### DATASET EXTRACT
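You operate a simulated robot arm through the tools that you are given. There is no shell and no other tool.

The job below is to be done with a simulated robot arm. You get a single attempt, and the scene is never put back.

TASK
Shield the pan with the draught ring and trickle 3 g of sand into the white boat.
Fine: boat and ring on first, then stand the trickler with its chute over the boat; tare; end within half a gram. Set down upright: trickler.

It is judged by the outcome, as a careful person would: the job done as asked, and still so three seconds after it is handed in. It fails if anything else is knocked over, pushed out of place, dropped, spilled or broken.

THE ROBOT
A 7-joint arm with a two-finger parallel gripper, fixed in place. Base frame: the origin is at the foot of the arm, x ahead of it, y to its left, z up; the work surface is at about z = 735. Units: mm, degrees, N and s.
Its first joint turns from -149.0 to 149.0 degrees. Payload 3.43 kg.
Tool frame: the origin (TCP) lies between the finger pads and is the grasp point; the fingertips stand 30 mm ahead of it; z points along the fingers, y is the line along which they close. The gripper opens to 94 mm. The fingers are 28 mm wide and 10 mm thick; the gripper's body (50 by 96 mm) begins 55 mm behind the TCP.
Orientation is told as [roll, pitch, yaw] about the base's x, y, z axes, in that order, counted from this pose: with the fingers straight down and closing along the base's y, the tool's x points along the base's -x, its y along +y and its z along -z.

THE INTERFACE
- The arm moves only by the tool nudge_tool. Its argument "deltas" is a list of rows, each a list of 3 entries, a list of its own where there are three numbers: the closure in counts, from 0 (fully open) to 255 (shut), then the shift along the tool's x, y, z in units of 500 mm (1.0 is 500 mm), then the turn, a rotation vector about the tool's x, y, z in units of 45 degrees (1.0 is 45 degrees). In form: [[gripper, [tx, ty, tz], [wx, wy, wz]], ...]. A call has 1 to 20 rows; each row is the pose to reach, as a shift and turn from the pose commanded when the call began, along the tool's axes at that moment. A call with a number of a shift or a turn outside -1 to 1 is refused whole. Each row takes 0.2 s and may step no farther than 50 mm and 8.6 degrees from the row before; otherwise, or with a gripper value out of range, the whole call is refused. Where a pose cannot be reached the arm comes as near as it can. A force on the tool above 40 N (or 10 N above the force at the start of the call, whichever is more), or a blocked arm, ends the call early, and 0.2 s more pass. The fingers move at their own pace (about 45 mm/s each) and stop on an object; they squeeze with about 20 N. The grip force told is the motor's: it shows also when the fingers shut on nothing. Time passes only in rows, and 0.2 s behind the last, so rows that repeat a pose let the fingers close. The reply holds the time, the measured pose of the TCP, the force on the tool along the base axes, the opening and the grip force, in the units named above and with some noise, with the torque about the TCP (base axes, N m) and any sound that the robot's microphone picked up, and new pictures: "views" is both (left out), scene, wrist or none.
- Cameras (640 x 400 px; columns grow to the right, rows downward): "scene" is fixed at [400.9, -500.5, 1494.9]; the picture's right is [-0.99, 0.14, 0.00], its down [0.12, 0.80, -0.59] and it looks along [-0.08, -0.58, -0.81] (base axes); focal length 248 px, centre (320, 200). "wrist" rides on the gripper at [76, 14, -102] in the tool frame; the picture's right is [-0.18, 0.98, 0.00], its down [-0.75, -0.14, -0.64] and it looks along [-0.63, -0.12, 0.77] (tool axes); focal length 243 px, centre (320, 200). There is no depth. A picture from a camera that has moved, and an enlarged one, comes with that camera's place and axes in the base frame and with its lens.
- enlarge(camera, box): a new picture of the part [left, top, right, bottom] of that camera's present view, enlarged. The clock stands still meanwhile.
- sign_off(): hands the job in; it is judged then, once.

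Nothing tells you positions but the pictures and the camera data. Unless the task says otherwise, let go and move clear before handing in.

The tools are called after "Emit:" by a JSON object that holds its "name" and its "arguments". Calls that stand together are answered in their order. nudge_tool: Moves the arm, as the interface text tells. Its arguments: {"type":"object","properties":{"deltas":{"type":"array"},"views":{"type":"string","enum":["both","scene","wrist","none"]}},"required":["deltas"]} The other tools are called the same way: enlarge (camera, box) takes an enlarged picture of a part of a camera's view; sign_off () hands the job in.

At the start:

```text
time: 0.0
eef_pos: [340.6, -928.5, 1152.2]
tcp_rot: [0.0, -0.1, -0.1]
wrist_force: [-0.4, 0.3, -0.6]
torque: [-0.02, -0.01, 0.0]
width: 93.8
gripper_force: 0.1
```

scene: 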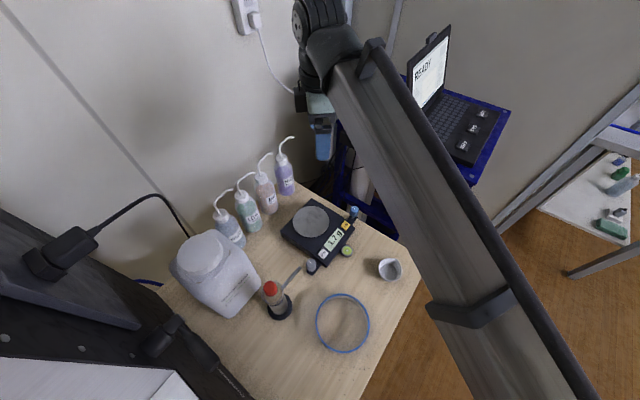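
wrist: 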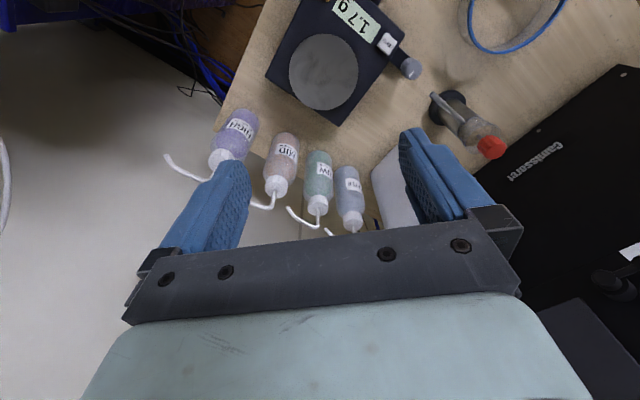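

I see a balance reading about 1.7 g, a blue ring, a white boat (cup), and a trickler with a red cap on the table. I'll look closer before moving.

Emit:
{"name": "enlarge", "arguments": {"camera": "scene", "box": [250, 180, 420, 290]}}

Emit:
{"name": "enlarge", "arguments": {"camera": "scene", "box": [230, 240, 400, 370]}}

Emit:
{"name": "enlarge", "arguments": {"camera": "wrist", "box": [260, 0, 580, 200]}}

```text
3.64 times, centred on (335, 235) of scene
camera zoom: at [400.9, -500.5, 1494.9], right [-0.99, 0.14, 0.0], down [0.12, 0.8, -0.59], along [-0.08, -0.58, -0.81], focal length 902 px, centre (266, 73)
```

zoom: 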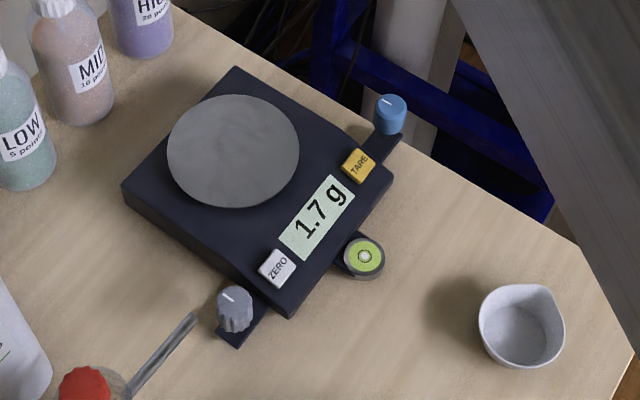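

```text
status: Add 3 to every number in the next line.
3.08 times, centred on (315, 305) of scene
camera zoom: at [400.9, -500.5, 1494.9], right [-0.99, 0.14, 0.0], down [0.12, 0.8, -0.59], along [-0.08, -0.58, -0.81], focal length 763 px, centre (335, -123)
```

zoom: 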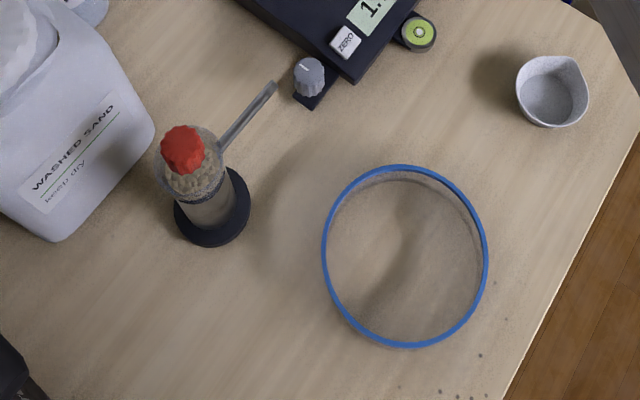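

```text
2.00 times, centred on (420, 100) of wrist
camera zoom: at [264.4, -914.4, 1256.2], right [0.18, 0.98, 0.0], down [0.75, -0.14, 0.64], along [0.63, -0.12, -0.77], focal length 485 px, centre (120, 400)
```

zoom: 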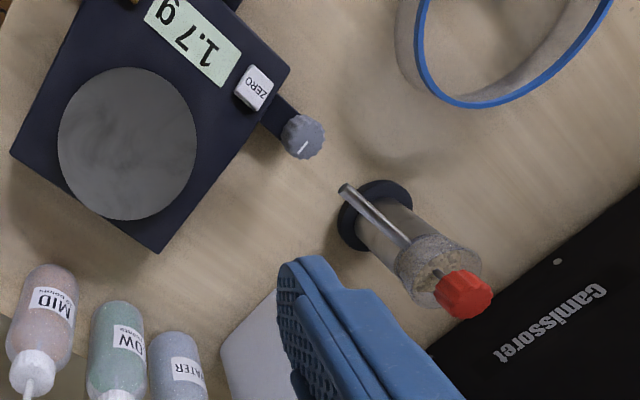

### OBJECTIVE
Make a copy of each line that contains the string "over".

### RESULT
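Fine: boat and ring on first, then stand the trickler with its chute over the boat; tare; end within half a gram. Set down upright: trickler.
It is judged by the outcome, as a careful person would: the job done as asked, and still so three seconds after it is handed in. It fails if anything else is knocked over, pushed out of place, dropped, spilled or broken.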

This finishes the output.